Les «parasubordinati», des salariés au rabais

Enquête | publié le : 21.02.2006 | Marie-Noëlle Terrisse

Malgré un toilettage législatif en 2003, le statut des «parasubordinati» - entre le salariat et l'indépendance - reste à l'origine de nombreux abus.

Les «parasubordinati», ces travailleurs au statut hybride entre salariés et indépendants, existent depuis longtemps dans les entreprises italiennes. La loi Biagi de réforme du marché du travail (septembre 2003) a modifié le statut de ceux qu'on appelait les CoCoCo (pour Collaboratori continuativi e coordinati). Un toilettage nécessaire en raison des abus : les CoCoCo, qui représentaient un gros contingent des employés du tertiaire et de la fonction publique, effectuaient les mêmes horaires que leurs «collègues», sous l'autorité de l'encadrement, mais avec des cotisations retraite réduites, pas de congés payés, pratiquement pas d'indemnités maladie ou maternité et rien en cas de licenciement et de chômage.

Faux salariat

Fin 2003, 2,6 millions de personnes étaient inscrites au régime Collaborateurs de l'INPS (l'institut qui gère les retraites), et on estimait à environ 800 000 ceux qui n'avaient aucun emploi ou retraite en parallèle. En raison des rigidités du marché du travail, les CoCoCo s'étaient transformés en une véritable armée de salariés au rabais ! Pour tenter d'éviter les situations de «faux salariat», la loi Biagi, en octobre 2004, a mis au point un nouveau statut, baptisé CoPro (les collaborations sur projet). La collaboration doit désormais être liée à la réalisation d'un projet ou d'un programme (ou d'une partie de celui-ci). La prestation est orientée au résultat, sans contraintes horaires, tout comme la rémunération, qui doit prendre en compte aussi bien la quantité que la qualité du travail. Le contrat doit prévoir une date finale, qu'elle soit définie par avance ou déterminée par la conclusion effective du projet. La cotisation de retraite s'élève à 17,8 % du revenu (18,8 % pour les revenus les plus élevés) et une prorogation du contrat peut advenir en cas de congé maternité. Fini, donc, les vendeurs ou secrétaires «collaborateurs», au point que toute collaboration non liée à un projet peut être portée devant les tribunaux pour une régularisation en CDI.

Régularisation

Les entreprises ont dû s'adapter : Telecom Italia a régularisé en 2004 le statut des 4 350 CoCoCo employés par sa filiale de centres d'appels, qui ne fonctionnait jusqu'alors qu'avec ces «faux indépendants» ! Cette innovation a été saluée par les syndicats les plus modérés : « La loi Biagi a clarifié la nature autonome du contrat sur projet et a fait émerger des dizaines de milliers de rapports salariés masqués », a ainsi déclaré, en octobre dernier, Raffaelle Bonanni, secrétaire confédérale de la CISL.

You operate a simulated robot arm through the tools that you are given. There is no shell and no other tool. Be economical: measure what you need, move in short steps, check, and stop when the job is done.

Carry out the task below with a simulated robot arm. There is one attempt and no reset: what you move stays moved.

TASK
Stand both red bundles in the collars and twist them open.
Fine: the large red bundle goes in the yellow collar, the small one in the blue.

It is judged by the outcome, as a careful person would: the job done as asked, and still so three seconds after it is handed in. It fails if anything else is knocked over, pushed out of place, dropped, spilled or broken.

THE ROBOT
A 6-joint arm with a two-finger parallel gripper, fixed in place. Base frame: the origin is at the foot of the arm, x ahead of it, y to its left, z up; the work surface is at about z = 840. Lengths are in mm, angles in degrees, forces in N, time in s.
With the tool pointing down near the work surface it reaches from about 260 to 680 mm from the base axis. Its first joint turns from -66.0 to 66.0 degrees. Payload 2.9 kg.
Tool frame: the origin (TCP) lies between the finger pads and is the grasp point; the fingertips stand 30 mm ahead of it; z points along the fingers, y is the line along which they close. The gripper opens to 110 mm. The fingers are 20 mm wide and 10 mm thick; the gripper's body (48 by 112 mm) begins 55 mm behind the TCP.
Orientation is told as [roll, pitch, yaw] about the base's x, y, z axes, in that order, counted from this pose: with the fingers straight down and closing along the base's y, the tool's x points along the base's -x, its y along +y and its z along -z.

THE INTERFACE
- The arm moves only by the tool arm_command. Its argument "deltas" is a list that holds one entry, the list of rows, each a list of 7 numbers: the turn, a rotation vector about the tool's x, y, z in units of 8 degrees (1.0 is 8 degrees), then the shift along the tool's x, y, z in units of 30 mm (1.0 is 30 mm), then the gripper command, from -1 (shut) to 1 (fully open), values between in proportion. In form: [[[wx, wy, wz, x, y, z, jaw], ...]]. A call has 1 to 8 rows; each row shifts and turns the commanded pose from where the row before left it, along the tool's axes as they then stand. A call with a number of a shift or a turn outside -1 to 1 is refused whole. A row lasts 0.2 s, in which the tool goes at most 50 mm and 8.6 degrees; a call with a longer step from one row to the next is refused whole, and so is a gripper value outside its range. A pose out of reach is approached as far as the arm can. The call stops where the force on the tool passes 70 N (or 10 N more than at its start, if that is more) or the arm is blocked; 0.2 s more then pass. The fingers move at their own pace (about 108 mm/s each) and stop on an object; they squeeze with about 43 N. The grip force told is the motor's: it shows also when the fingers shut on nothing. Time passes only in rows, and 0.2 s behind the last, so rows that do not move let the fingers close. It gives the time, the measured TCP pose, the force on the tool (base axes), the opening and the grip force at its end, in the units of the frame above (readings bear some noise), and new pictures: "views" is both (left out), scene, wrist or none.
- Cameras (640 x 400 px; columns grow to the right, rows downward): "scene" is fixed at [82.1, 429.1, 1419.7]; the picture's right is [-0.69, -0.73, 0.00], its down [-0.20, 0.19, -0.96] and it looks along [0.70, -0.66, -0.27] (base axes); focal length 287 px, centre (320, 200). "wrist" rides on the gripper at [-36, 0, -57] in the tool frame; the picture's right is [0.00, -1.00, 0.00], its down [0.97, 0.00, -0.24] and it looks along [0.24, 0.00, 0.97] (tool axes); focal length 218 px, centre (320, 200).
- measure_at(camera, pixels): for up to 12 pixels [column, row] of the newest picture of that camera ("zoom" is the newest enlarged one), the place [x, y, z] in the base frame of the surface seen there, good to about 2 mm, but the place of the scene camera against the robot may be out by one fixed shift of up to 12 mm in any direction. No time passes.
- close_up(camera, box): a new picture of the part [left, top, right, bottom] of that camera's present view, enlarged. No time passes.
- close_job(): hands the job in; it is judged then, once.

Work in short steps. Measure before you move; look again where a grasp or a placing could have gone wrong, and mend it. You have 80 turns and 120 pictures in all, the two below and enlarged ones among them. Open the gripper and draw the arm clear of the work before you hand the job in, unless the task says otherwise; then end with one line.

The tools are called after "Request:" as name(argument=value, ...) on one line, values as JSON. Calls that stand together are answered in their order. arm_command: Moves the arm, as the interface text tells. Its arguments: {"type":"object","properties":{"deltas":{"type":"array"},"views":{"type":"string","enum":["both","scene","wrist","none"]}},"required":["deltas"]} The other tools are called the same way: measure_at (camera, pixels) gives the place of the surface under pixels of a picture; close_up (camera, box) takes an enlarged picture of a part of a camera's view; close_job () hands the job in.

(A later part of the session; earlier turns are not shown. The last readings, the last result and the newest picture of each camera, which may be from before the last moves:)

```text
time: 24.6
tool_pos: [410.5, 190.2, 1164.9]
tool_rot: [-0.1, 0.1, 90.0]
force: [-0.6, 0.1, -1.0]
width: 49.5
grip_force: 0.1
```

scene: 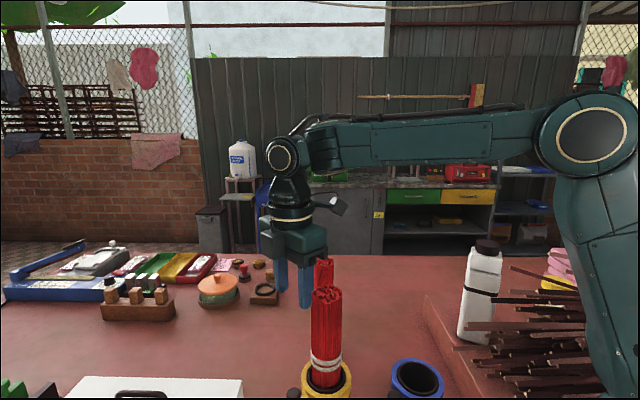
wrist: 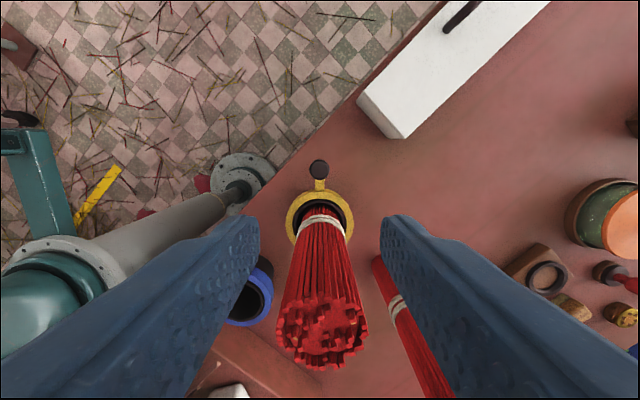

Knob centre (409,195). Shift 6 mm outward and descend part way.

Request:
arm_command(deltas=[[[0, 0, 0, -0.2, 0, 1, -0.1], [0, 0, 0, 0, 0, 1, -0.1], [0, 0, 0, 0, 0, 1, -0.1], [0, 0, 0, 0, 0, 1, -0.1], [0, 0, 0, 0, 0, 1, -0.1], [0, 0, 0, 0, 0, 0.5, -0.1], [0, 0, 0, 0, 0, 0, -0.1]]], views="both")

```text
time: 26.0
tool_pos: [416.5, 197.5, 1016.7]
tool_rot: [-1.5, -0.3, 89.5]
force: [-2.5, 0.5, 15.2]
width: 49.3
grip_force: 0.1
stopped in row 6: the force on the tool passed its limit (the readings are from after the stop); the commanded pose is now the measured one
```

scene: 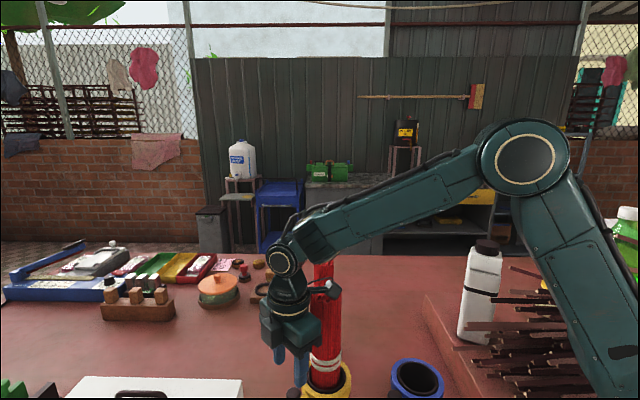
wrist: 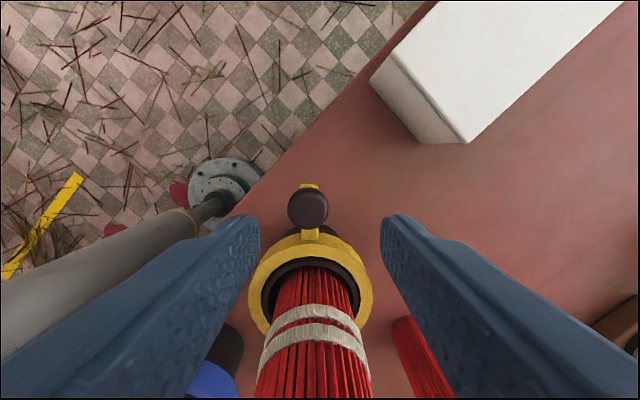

Reste que le contrat sur projet n'est pas forcément la panacée et que beaucoup de CoCoCo ont simplement vu leur contrat reconverti en CoPro, avec un «projet» plus ou moins articulé. Nouveau contrat, mêmes problèmes, s'intitule, du reste, un rapport publié en octobre 2005 par le Nidil, la branche «travailleurs atypiques» du syndicat CGIL (gauche). Certes, certains experts en informatique, développeurs de site Internet, traducteurs littéraires, graphistes publicitaires et autres travailleurs intellectuels peuvent préférer les collaborations sur projet, moins lourdes à gérer du point de vue comptable et fiscal par rapport à un statut purement indépendant. Mais les autres n'ont souvent pas le choix et doivent se plier à ce que propose l'entreprise. Selon des données de l'institut de statistiques Istat reprises par le Nidil, 61 % des collaborateurs sont des femmes (alors qu'elles ne représentent que 39 % des actifs) et 63 % ont moins de 40 ans.